▶ **Document segment**:
I hold a Master of Arts degree from the University of Detroit Mercy and I currently teach morality, ethics and social justice courses at a private high school in Michigan. In addition to my teaching career, I have taught, developed, and implemented programs and curricula that focused on teaching children the importance of value-driven lives centered on love and the importance of living an altruistic life. The Good Eggs book series is a wonderful “trilogy” that underscores the important concepts of Virtues, Diversity, and Service – essential models for young people to integrate into their lives as they grow into Good Eggs! I am very excited to promote this social enterprise, along with my husband, as we are passionate about helping children learn to be goodness in the world. Each time we sell a book, we give one away to an underprivileged child/school. This way, all children can enjoy the adventures of the Good Eggs!
1. Yes! I have always loved to read – even before I could read, I would take a book and pretend I was reading it, making up a story to go along with the pictures.
2. My favorite story was A Fish Out of Water, by Helen Palmer.
3. I get my ideas from my imagination. I was inspired at a young age; in 3rd and 4th grade, each week my teacher had us write a story using our spelling words. That was my favorite assignment. I came up with all kinds of adventures for inanimate objects. It was so fun – I knew I wanted to write children’s stories when I grew up.
4. It is not hard to write if you love it. I would say the hardest thing to do is to get started. Make sure to keep a notebook handy because ideas come to you when you least expect it, and you want to be sure to write them down to use later on.
5. I love the entire Good Egg trilogy, but I would have to say my favorite one is the last one, The Good Eggs in The Community. I say this because this last book ties all of the books together. You see the Eggs grow over the course of three years, and they learn so much; it’s fun to see how everything fits together. I actually shed a tear when I typed the last word.

▶ **Supplied material**:
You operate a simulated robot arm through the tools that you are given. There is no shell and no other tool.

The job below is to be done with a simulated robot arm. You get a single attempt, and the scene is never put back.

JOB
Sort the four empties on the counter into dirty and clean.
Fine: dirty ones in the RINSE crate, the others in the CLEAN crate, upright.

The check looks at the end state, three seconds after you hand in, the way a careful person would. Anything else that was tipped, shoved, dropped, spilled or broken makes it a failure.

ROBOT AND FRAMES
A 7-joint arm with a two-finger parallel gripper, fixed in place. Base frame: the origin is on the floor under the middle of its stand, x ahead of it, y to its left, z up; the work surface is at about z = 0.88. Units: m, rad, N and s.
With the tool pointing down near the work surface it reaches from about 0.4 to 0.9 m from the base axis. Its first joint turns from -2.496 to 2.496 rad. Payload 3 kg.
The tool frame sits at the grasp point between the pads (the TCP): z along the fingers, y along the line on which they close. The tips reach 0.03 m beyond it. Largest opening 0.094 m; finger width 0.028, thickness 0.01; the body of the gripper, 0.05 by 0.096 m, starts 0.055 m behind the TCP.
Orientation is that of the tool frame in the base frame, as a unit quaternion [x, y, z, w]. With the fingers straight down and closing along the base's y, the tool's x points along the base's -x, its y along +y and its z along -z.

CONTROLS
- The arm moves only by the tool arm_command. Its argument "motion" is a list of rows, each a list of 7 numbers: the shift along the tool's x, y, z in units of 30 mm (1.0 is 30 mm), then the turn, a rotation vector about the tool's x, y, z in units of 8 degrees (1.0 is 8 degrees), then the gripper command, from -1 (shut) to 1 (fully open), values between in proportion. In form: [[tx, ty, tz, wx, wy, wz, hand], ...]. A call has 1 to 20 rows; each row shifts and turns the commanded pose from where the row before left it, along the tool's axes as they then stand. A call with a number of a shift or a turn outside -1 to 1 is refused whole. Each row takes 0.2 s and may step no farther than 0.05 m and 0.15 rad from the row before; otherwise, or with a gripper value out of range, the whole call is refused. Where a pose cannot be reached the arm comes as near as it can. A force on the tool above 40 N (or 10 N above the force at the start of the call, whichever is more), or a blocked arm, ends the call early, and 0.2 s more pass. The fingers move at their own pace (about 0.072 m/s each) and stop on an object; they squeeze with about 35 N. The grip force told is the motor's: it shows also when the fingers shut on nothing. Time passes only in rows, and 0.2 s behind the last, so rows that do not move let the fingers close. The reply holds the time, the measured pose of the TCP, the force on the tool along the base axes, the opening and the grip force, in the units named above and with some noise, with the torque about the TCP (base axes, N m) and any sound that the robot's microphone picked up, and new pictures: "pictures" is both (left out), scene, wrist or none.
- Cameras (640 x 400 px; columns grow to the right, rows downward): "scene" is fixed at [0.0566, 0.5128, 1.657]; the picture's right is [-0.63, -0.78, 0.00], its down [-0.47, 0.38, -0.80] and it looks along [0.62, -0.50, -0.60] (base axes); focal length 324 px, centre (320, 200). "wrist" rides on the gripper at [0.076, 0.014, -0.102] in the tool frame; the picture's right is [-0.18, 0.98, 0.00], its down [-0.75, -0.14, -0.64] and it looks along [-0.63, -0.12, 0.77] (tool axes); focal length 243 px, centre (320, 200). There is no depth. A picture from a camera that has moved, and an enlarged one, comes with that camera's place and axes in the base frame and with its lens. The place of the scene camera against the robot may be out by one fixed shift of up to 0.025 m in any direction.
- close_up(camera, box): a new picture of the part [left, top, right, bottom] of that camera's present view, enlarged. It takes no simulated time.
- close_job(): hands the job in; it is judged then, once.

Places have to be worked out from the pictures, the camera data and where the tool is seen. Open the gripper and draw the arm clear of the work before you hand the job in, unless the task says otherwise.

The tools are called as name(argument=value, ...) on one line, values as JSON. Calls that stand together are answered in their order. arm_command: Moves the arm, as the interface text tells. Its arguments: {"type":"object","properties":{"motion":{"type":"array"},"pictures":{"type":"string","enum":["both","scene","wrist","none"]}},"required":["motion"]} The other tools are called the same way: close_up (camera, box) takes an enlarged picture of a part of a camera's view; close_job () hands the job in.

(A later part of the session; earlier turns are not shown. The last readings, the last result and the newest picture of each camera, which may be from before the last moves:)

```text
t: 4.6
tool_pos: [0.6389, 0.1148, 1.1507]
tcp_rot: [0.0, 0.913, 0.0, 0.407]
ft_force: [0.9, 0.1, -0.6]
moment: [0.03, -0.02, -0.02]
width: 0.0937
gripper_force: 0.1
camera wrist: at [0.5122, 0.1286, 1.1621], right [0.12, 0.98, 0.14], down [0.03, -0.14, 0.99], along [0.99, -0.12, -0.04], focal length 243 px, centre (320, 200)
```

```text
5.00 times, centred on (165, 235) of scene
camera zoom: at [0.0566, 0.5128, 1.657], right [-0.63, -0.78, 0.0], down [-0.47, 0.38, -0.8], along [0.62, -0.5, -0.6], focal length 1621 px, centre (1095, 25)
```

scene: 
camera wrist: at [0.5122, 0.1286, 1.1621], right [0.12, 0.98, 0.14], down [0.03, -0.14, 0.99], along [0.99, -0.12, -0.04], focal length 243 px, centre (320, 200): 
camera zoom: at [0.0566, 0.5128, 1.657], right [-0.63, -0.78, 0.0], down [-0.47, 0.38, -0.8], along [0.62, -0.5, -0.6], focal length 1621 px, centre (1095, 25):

▶ **Directions**:
(1) Take the document segment and repeat only what runs from "3. I get my" through "use later on.".
(2) Repeat word for word the lines from the line containing "Fine: dirty ones" to the line containing "ROBOT AND FRAMES", both lines included; nothing else should appear. Format the lines as a JSON array of strings and drop empty lines.

▶ **In response**:
(1)
3. I get my ideas from my imagination. I was inspired at a young age; in 3rd and 4th grade, each week my teacher had us write a story using our spelling words. That was my favorite assignment. I came up with all kinds of adventures for inanimate objects. It was so fun – I knew I wanted to write children’s stories when I grew up.
4. It is not hard to write if you love it. I would say the hardest thing to do is to get started. Make sure to keep a notebook handy because ideas come to you when you least expect it, and you want to be sure to write them down to use later on.

(2)
[
  "Fine: dirty ones in the RINSE crate, the others in the CLEAN crate, upright.",
  "The check looks at the end state, three seconds after you hand in, the way a careful person would. Anything else that was tipped, shoved, dropped, spilled or broken makes it a failure.",
  "ROBOT AND FRAMES"
]